> **GIVEN INSTRUCTION**:
Look for the string "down" and copy every line that has it.

> **DATA SEGMENT**:
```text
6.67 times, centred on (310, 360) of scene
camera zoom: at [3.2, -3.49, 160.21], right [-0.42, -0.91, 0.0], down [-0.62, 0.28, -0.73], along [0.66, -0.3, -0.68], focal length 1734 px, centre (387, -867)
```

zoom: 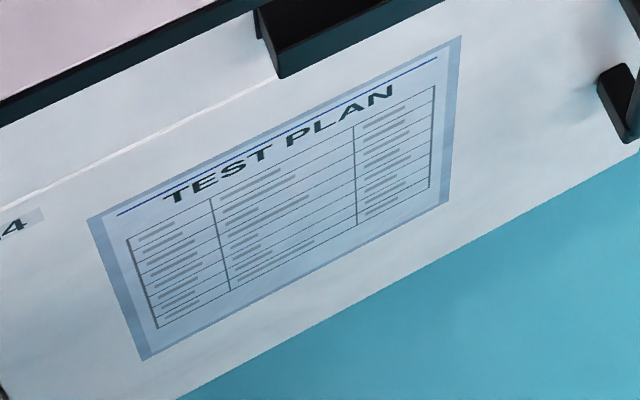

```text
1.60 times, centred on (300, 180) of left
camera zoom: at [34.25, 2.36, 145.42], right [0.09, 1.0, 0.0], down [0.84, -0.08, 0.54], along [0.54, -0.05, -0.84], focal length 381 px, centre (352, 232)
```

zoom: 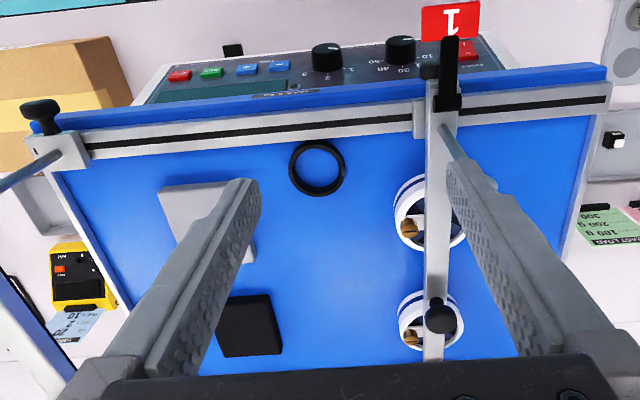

> **RESPONSE TO THIS EXERCISE**:
camera zoom: at [3.2, -3.49, 160.21], right [-0.42, -0.91, 0.0], down [-0.62, 0.28, -0.73], along [0.66, -0.3, -0.68], focal length 1734 px, centre (387, -867)
camera zoom: at [34.25, 2.36, 145.42], right [0.09, 1.0, 0.0], down [0.84, -0.08, 0.54], along [0.54, -0.05, -0.84], focal length 381 px, centre (352, 232)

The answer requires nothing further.